The hound Sassoon was entered at Iroquois in 2004, the same year my Sassoon hunted his first full season.

Sassoon hound
Iroquois Sassoon ’04 has gone on to fame and fortune! He won the foxhound championship at the Mid-America Hound Show a couple of years ago and has turned into an exemplary hunting hound. He’s easily recognizable in the hunt field, because he’s large and woolly.
My Sassoon has had a more up-and-down path. In 2005, just before the start of what would have been his second full hunt season, Sassoon got a tiny puncture wound underneath his fetlock while he was turned out. The puncture went into the tendon, infecting the tendon sheath, which then required four surgical tendon flushes and a stay at Hagyard Equine Medical Institute.
We weren’t at all sure he’d survive, but he did. Then we were pretty certain he’d never be rideable again, but he surprised all of us by coming all the way back. It was a long recovery, but in 2008 my vets declared him hunting sound again. He had missed two full seasons when I took him out again last October for the first time since his injury.

Sassoon horse (the black one!)
He’d been off so long, I put a green ribbon in his tail to let everyone know he might be unpredictable. That morning I overheard another rider remark, “She’s saying that horse is still green?” That seemed unkind, but then she didn’t know the full story!
Sassoon doesn’t get out hunting as much as either of us would like (this really is true, according to a “horse psychic” I met at a horse sale the other day!), but he’s a great pleasure in my life, as I’m sure your horse is, too.
By the way, Siegfried Sassoon died in 1967, but his son George carried on his father’s support for hunting. When the foxhunting ban was debated in England, George and his stepson put pro-hunting signs on the family’s pasture fencing. The day the ban went into effect in 2005, George attended a local hunt’s first post-ban meet for drag hunting. He was too frail to ride anymore, but he wore a Countryside Alliance sticker (and an old Soviet army hat!).
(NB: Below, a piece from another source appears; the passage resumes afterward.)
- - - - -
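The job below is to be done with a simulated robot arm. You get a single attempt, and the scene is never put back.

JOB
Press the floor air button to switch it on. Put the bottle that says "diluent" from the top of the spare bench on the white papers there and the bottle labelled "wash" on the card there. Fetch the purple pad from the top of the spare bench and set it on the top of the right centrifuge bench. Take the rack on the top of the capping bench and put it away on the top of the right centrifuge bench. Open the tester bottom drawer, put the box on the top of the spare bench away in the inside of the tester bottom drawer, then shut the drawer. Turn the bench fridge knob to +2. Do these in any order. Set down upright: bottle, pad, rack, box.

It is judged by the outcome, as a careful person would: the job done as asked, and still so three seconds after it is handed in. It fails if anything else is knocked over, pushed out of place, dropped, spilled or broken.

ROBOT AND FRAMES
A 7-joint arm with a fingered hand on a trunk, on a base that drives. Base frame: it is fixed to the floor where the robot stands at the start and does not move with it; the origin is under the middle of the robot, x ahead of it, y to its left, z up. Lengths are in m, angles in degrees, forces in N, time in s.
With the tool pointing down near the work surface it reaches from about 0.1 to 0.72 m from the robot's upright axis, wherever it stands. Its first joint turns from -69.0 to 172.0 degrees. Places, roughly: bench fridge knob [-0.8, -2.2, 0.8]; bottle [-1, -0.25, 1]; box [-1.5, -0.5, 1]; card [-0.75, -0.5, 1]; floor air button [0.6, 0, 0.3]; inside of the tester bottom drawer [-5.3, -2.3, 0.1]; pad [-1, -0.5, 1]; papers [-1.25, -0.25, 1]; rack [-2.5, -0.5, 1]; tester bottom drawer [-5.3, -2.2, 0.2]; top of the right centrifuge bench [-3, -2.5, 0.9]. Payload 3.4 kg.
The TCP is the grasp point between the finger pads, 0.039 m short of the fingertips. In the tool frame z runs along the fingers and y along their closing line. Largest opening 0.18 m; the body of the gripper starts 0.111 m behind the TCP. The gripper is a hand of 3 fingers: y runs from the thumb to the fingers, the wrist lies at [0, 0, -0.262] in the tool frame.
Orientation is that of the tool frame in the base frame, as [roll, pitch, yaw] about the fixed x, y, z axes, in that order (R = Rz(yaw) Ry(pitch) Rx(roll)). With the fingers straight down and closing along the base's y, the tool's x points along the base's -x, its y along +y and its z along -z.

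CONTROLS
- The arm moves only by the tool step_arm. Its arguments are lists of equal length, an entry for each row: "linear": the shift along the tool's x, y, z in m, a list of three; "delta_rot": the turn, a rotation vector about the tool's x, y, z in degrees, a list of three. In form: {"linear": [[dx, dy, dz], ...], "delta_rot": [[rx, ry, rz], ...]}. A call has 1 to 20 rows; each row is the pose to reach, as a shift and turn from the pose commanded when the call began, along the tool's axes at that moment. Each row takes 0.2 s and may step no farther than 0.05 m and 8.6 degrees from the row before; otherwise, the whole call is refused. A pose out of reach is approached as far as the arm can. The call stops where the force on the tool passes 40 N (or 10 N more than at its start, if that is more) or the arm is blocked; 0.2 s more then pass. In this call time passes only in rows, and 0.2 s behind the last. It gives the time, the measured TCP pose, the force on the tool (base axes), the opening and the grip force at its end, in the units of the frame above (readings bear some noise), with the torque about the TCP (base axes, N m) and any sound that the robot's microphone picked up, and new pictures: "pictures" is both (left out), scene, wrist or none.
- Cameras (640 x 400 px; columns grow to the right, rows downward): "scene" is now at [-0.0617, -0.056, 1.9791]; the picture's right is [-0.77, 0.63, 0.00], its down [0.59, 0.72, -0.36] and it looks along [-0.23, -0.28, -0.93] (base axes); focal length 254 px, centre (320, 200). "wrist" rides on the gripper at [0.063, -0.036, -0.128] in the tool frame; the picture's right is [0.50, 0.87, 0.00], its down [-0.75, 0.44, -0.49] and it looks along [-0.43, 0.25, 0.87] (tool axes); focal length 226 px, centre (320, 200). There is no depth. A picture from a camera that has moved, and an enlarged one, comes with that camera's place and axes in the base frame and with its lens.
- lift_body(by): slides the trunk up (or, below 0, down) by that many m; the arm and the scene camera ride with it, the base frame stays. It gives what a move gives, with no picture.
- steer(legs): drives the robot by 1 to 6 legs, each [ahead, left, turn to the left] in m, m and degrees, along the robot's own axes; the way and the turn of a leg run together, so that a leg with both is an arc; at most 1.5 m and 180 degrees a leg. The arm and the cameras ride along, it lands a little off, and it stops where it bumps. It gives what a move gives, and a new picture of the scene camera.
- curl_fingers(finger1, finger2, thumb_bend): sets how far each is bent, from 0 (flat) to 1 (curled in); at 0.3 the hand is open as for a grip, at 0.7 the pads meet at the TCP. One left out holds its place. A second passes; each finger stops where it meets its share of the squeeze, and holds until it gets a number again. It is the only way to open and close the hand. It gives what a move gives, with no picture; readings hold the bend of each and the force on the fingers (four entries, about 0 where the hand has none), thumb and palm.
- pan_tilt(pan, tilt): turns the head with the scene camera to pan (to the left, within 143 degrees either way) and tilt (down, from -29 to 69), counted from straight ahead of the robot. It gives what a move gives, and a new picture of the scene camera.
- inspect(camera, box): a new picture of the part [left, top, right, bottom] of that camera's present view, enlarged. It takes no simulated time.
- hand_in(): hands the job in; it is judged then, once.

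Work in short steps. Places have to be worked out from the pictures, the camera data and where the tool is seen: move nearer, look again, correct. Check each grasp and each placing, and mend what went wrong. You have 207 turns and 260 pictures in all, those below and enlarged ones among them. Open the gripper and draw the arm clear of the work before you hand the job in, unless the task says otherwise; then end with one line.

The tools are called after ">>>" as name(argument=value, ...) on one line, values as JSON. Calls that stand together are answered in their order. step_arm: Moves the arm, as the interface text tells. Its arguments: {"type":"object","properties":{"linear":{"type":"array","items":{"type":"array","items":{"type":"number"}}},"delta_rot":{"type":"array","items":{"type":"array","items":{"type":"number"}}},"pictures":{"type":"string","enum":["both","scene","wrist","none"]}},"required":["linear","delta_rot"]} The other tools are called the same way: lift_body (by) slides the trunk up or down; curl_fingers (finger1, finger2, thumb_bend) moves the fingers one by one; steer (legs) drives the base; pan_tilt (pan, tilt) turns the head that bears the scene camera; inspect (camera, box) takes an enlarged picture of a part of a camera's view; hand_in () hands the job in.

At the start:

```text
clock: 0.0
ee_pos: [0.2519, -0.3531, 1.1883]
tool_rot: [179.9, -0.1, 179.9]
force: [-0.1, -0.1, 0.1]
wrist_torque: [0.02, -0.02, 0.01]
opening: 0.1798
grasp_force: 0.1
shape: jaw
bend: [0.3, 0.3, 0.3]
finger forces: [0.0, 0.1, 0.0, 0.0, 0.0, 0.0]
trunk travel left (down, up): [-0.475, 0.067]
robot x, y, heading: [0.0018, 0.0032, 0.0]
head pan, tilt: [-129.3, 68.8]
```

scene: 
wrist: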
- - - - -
George Sassoon and his furry Soviet hat attended a local drag-hunt meet in February 2005 after live fox-hunting was banned in England. He thought it was both flattering and amusing that there were canine and equine Sassoons hunting across the Atlantic in Kentucky!
George, a farmer, engineer, and linguist, died in 2006 after a remarkably interesting , though sometimes turbulent, life. After his funeral, the attendees gathered in in his regular pub. One of his pals at the bar, on hearing I was from Kentucky, said, “That’s where they’ve got that hound and horse called Sassoon!” I got a kick out of that, and I guess George did, too.